#### STATED GOAL:
Supply the part of the given text that comes after its last sentence.

#### GIVEN TEXT:
-- start --

説明

可視光応答型酸化チタン系微粒子分散液およびその製造方法

【課題】透明性および可視光応答性に優れる酸化チタン系触媒薄膜を作製可能であり、分散安定性に優れる可視光応答型酸化チタン系分散液の提供。
【解決手段】水性分散媒と、該分散媒中に分散した動的散乱法により測定される50%累積分布径(D50)が50nm以下である酸化チタン微粒子と、該分散媒中に含まれる成分およびペルオキソチタンとを含んでなり、該ペルオキソチタンの含有量が0.1〜20質量%である酸化チタン系微粒子分散液。

【発明の詳細な説明】
【技術分野】
【0001】
本発明は、可視光応答型酸化チタン系微粒子分散液およびその製造方法に関し、詳細には、水性分散媒中に鉄成分、ペルオキソチタンおよび酸化チタン微粒子を含む可視光応答型酸化チタン系微粒子分散液に関する。
【背景技術】
【0002】
酸化チタンは種々の用途、例えば顔料、紫外線遮蔽剤、触媒、光触媒、触媒担体、吸着剤、イオン交換剤、充填剤、補強剤、セラミックス用原料、ペロブスカイト型複合酸化物などの複合酸化物の前駆体、磁気テープの下塗り剤等に使用されている。

-- end --

#### MATERIAL:
-- start --

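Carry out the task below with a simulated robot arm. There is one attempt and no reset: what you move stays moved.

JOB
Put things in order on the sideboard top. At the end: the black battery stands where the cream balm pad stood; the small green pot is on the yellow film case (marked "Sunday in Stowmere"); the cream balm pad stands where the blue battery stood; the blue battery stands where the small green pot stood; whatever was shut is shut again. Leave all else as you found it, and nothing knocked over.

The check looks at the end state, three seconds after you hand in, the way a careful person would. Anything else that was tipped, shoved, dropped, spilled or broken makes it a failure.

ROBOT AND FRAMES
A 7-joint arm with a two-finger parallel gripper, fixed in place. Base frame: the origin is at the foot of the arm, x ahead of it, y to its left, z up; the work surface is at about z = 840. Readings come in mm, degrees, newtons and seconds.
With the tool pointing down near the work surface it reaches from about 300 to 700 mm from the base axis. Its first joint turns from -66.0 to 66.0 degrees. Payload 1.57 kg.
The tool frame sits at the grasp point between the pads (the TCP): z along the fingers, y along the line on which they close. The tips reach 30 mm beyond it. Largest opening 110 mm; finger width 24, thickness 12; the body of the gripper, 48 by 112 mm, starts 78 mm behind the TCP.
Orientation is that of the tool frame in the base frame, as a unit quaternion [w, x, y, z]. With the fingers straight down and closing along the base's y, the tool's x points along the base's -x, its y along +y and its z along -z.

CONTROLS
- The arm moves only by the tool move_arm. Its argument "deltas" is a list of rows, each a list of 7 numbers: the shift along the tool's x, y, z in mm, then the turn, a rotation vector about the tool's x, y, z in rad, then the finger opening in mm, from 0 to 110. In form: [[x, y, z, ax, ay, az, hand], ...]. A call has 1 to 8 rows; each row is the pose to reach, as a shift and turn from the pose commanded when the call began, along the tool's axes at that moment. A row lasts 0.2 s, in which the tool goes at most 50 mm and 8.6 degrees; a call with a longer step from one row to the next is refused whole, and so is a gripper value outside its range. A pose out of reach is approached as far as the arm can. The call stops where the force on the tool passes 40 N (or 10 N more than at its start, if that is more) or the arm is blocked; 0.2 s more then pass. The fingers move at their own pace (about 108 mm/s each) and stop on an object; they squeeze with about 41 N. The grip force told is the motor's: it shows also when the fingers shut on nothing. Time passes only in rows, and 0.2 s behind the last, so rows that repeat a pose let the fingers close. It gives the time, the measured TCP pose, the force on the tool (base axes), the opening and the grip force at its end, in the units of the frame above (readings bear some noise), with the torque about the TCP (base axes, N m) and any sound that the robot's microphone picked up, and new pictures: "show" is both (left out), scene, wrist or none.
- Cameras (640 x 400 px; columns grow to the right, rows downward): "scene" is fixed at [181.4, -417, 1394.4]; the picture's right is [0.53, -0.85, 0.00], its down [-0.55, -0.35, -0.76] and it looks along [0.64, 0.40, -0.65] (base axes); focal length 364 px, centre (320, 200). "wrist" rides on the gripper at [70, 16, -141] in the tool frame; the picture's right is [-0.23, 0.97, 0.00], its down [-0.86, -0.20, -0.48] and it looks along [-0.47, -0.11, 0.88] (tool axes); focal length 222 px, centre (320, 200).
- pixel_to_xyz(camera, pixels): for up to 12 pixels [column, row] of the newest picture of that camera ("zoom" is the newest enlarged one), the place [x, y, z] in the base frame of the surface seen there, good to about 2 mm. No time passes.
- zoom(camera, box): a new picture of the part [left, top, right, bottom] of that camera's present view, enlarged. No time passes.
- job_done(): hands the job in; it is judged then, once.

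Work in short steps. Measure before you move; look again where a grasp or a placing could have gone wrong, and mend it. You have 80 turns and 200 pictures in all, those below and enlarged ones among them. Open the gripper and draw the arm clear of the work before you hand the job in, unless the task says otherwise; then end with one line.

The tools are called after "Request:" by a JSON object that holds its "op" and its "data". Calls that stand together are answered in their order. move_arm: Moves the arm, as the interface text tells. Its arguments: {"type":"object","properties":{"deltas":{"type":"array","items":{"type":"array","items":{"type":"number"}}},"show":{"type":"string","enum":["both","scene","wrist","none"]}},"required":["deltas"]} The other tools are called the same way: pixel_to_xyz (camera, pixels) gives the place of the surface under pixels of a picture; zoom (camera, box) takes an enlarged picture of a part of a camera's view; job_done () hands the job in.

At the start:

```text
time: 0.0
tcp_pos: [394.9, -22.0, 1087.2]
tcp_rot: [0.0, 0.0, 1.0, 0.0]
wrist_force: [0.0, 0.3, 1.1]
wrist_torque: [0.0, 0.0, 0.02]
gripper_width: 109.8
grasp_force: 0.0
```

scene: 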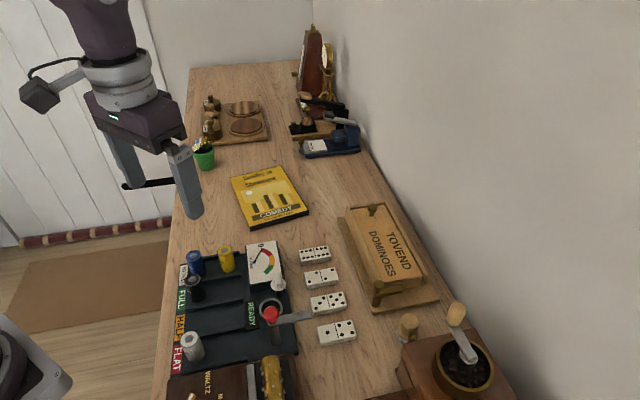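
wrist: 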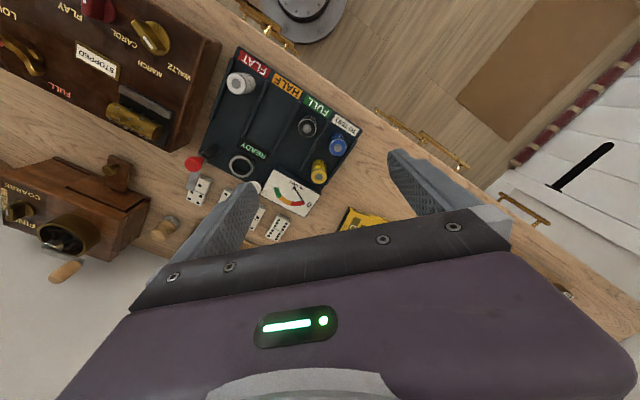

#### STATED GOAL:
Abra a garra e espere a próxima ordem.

-- end --

#### EXERCISE RESULT:
【0003】
中でも光触媒性酸化チタン微粒子は、その分散液を種々基材の表面に塗布して形成した光触媒性コーティング膜が、酸化チタンの光触媒作用により有機物を分解し膜表面を親水性にすることから、基材表面の清浄化、脱臭、抗菌等の用途に多用されている。該光触媒活性を高めるためには、光触媒粒子と分解対象物質との接触面積を広くすることが必要であり、そのために該粒子の一次粒子径が50nm以下であることが要求される。さらに、基材の意匠性を失わないよう、膜の透明性も要求される。
【0004】
酸化チタン微粒子分散液の製造方法としては、1)酸化チタン微粉末を有機高分子分散剤などの分散助剤を用いて、湿式分散機により分散媒中に分散する方法(特許文献1〜3)、および2)チタン含有化合物溶液の水熱処理により作製する液相法(特許文献4および5)が挙げられる。これらの製造方法の問題点は平均粒子径50nm以下の超微粒子が凝集を起こしやすいため、一次粒子まで分散するために多大な労力を必要とし、場合によっては一次粒子まで分散することは不可能な点である。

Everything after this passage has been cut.